It’s likely to destroy conventional left win and right wing economics. Both have failed, and failed hard.

The entire political class has failed, left and right.

The two great post-war economic doctrines, Keynesianism and Monetarism, have failed.

Maybe even Democracy has failed.

So, where does it leave us? I dunno, but nowhere good.

It’s likely to destroy conventional left win and right wing economics. Both have failed, and failed hard.

The entire political “elite” has failed us, left and right.

The two great post-war economic doctrines, Keynesianism and Monetarism, have failed.

Maybe even itself Democracy has failed.

So, where does it leave us? I dunno, but nowhere good.

Join #Occupy near you to explore ways out of this mess.

“I doesn’t need repeating that bloggers at Liberal Conspiracy have been saying for years that massive cuts to public spending during the deepest recession in 80 years was a manifestly idiotic idea.”

Yet all the evidence from the OBR is that it was entirely inflation that has caused the UK economy to miss the OBR’s forecasts.

Higher commodity prices (most importantly oil up 40% in the midst of a global slowdown) contributed to a loss of economic growth of 1.5%.

Nothing to do with austerity or “massive cuts”. And (as it is always pointed out) there may well be massive cuts in some departments’ spending but OVERALL government spending hasn’t been cut.
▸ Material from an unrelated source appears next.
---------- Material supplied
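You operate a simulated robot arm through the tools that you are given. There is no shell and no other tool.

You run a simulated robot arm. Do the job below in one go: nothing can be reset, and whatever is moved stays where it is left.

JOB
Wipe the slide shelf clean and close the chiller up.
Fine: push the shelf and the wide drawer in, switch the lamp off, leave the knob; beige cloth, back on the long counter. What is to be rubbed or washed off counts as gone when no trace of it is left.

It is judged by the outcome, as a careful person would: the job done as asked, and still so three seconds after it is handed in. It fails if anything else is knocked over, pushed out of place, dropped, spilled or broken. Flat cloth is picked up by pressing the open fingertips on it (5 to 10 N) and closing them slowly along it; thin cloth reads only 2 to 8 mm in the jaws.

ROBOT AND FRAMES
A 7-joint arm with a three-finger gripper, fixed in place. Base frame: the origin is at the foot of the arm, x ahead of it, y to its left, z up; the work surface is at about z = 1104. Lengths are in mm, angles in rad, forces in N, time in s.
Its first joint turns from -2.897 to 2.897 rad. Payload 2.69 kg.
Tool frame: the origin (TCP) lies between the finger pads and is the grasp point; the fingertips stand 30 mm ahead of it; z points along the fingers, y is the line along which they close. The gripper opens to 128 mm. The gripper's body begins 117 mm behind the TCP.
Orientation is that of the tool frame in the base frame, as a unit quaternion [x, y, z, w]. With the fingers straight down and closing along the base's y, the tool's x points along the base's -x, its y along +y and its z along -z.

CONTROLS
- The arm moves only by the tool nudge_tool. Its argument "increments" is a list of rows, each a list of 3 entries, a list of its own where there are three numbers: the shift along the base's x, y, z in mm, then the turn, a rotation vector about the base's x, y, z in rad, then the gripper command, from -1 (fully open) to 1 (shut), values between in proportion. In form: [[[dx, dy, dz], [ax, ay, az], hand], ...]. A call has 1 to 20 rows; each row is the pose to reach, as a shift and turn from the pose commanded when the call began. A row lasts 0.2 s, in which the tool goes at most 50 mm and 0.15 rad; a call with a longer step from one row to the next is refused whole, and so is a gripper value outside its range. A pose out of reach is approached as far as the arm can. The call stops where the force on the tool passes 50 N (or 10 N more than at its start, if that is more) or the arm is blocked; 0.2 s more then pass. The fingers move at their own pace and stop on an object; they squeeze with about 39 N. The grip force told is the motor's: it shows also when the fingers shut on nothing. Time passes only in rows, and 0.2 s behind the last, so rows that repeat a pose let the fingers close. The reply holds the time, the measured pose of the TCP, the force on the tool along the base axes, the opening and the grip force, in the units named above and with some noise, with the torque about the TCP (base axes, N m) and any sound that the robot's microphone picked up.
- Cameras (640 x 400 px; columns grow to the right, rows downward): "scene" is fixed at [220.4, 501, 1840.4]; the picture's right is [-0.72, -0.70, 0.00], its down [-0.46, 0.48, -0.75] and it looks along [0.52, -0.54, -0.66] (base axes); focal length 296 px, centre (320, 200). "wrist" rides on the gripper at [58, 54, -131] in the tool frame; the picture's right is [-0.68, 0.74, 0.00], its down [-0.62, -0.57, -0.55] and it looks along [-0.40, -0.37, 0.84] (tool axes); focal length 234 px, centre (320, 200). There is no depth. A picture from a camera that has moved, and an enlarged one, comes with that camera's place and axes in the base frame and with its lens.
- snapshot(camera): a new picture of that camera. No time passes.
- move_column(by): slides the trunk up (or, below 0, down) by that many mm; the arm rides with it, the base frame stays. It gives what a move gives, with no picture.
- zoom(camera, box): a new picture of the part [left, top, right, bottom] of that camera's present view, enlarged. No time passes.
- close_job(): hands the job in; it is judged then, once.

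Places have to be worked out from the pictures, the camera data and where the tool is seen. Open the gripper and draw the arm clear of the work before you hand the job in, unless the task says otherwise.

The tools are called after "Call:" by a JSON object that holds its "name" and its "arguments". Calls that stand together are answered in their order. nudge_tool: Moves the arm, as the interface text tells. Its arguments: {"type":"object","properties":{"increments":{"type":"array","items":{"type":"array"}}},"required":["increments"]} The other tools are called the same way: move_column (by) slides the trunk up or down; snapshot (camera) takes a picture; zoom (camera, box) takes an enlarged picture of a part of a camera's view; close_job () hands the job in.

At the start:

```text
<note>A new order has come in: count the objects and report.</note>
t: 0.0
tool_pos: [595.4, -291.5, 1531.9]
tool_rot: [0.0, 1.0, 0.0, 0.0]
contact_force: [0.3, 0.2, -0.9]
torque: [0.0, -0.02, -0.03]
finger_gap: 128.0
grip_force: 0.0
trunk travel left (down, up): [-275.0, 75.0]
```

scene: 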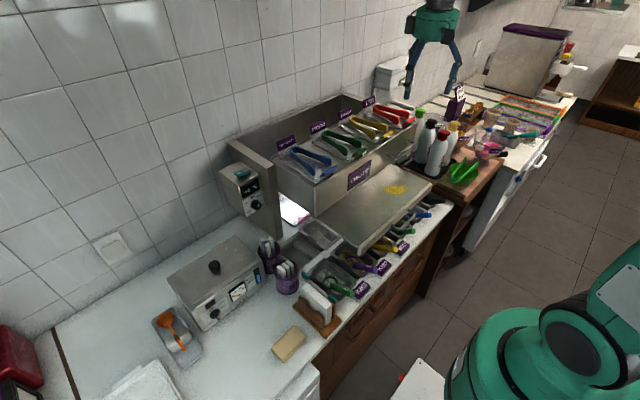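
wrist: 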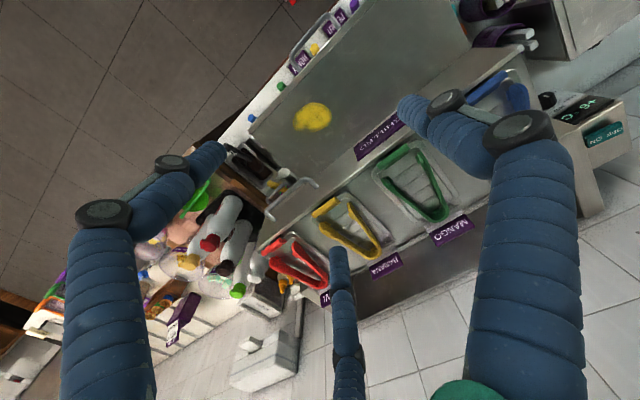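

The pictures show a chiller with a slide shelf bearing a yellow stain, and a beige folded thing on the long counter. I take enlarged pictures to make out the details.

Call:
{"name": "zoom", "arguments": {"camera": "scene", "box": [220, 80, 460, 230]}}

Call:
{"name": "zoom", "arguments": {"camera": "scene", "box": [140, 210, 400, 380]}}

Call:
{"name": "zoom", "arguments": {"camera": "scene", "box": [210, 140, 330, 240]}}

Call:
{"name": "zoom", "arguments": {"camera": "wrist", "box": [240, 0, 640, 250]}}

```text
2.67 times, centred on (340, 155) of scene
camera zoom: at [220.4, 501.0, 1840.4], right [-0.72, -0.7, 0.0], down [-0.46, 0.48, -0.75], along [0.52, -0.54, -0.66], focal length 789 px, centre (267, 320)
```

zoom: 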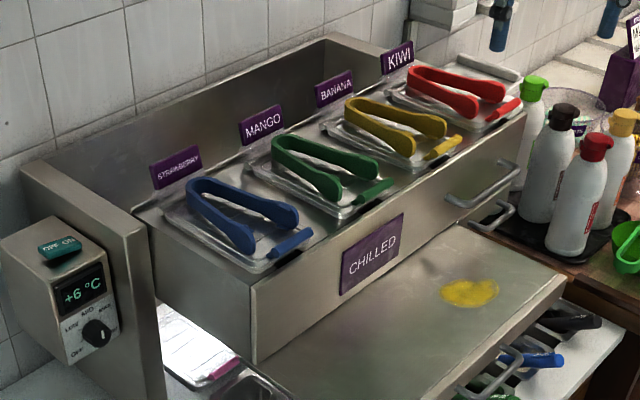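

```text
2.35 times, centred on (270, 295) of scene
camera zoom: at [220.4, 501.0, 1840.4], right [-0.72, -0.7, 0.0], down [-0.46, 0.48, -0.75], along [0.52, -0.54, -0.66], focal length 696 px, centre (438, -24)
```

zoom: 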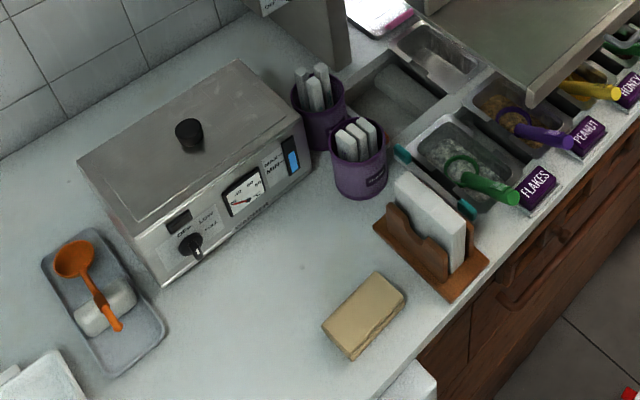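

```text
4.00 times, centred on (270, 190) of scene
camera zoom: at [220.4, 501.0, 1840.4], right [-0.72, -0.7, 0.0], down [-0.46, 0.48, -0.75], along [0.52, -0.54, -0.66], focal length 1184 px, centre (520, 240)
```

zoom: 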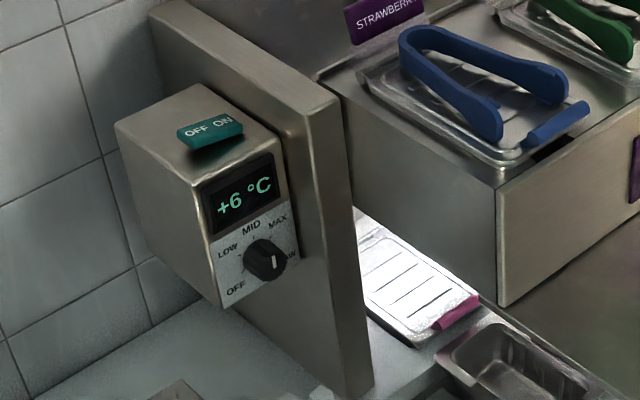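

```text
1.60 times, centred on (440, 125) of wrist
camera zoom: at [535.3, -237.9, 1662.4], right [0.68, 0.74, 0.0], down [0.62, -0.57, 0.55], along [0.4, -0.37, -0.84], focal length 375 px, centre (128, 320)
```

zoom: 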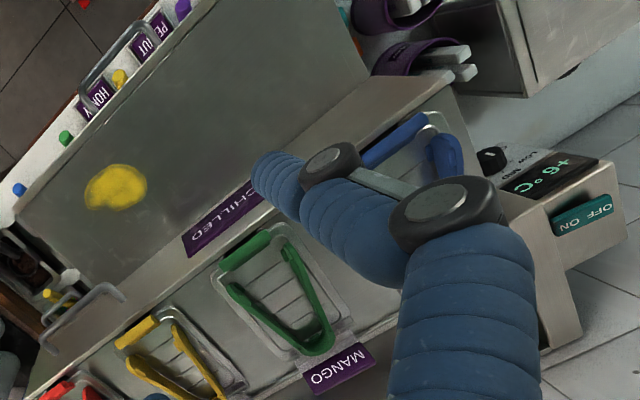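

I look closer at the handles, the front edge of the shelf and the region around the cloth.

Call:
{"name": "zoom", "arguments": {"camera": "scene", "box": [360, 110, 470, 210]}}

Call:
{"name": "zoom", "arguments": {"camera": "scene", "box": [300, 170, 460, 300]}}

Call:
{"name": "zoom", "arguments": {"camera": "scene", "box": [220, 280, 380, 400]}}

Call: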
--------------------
You may well have predicted an economic slowdown but your reasoning was wrong.

5. Chaise Guevara

@ 2

“The entire political “elite” has failed us, left and right.”
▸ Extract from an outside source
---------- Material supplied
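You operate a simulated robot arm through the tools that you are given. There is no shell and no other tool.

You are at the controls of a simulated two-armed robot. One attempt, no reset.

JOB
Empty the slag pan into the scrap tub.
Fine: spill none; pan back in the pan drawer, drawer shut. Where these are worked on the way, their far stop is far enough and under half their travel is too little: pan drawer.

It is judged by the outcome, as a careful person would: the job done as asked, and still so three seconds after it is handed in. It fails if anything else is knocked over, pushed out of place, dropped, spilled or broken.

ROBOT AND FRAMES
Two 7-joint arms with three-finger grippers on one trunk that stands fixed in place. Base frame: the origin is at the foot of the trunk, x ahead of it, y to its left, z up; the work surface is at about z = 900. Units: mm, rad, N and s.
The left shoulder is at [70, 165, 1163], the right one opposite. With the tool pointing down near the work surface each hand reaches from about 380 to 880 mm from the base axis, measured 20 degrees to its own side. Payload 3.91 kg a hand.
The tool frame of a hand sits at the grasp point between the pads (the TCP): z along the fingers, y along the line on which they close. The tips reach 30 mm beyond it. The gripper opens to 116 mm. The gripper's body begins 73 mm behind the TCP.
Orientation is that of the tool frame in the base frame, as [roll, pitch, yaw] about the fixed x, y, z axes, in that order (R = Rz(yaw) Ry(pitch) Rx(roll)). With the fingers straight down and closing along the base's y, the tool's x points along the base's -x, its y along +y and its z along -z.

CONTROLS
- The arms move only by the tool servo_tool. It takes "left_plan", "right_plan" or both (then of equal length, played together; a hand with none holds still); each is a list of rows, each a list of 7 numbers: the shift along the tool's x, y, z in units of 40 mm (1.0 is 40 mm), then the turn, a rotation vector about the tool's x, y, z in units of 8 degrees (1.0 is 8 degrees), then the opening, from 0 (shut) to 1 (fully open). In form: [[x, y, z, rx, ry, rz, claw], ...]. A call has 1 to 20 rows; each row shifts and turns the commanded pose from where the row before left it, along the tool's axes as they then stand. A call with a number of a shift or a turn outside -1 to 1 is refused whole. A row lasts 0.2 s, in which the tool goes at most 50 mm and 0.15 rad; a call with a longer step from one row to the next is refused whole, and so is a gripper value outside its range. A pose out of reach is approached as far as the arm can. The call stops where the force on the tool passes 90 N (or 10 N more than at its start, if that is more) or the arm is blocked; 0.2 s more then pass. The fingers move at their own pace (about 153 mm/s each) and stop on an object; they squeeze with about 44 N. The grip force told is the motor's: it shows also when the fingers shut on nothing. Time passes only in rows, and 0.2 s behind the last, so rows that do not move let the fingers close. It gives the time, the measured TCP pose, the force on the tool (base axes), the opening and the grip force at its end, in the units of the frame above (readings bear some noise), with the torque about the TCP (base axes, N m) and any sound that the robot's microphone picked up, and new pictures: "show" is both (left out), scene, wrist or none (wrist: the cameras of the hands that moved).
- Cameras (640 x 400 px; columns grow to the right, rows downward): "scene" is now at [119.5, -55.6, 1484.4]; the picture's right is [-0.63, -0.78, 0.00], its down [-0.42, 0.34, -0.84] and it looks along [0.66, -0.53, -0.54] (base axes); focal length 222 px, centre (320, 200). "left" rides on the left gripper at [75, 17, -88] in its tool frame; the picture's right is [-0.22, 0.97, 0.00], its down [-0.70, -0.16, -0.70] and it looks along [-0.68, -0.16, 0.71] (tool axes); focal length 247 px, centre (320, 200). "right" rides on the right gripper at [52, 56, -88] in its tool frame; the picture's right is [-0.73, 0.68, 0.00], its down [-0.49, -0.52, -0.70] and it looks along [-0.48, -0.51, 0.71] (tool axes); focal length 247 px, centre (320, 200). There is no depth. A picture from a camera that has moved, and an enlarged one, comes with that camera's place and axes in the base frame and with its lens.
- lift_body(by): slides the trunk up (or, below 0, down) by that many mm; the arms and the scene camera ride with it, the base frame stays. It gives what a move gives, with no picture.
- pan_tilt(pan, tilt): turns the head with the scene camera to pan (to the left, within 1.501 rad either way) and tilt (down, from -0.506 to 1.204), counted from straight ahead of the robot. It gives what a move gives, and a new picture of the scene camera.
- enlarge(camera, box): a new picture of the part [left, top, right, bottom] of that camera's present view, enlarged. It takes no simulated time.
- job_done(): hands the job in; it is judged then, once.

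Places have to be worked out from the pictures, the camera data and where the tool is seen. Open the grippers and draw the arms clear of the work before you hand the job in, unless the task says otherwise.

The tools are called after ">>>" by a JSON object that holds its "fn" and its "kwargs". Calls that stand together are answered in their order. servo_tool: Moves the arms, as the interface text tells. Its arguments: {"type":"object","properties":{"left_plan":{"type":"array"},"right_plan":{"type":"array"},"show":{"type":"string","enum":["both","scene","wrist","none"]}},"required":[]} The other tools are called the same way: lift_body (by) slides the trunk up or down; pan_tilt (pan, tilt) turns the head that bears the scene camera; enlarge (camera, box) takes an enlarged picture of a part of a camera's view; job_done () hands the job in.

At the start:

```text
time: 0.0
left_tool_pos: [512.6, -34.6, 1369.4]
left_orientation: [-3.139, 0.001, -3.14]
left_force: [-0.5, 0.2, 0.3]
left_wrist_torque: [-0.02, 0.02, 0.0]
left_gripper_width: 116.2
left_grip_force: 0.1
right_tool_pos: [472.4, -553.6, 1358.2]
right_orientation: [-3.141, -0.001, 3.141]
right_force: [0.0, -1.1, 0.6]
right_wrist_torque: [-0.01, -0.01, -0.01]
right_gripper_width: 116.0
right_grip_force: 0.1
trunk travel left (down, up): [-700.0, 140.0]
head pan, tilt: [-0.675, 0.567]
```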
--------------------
What would you replace the political “elite” with, out of interest, and how?

“Higher commodity prices (most importantly oil up 40% in the midst of a global slowdown)”

Not just oil as well.

Its looking to me as if we’re actually in the first environmental crisis of the 21st century – just we can’t see it. Our economy is only going to recover once we have substitutes, new technologies, and different ways of working.

7. gastro george

Neo-liberal economics, of the right and “left”, has failed for the last 30 years – you only need to look at the stagnation of median incomes over that period, and it’s worse in the US.

Another wonderful fact-free piece.
What would you do about the debt Sunny?
We each owe over £21K. Where’s that going to come from?

ps Don’t tell me that Conservatives want stagnation, what tosh!

Raise your economic potential through investment: in machines, research and better skilled people; re-orientate to different export markets; and disincentivise the importation of low-skilled operations. I.e. become a high-skill, high productivity economy oriented to the world, not Europe.

If you reverse the last three words, this is pretty much the Wilson manifesto for 1964.

Yep, capitalism is failing and we have had both right and left attempting to make it work. Where do we go from here?

11. Leon Wolfson

@8 – Nope, stagnation’s too good, you need a falling economy for your dreams of properly punishing the poor! Gotta punish them more for existing!

@4 – Caused by QE which was necessary because of the Austerity…

@Leon Wolfson:

“@4 – Caused by QE which was necessary because of the Austerity…”

Nice try but untrue.

The fall in sterling (from $2 to $1.4) took place at the end of 2008. Since then sterling has largely been flat. Sterling’s fall has nothing to do with austerity at all. In fact since OSborne became Chancellor sterling has actually strengthened (from $1.45 in June 2010 to over $1.60 for most of 2011)

The OBR was fully aware of the level of sterling and the VAT rise when they made their forecasts so neither of those explain why inflation was higher than they anticipated.

The surprise was that, in a slowing global economy, oil should rise 40%.

And gas prices and soft commodities as well.

The surprise was that, in a slowing global economy, oil should rise 40%.

Libya, Syria and Iran, I’d have thought, rather than predominantly economic reasons.

We need a plan – and not the trite plan A/ A+ or even B type, but a bold route map as to where we want the economy to be.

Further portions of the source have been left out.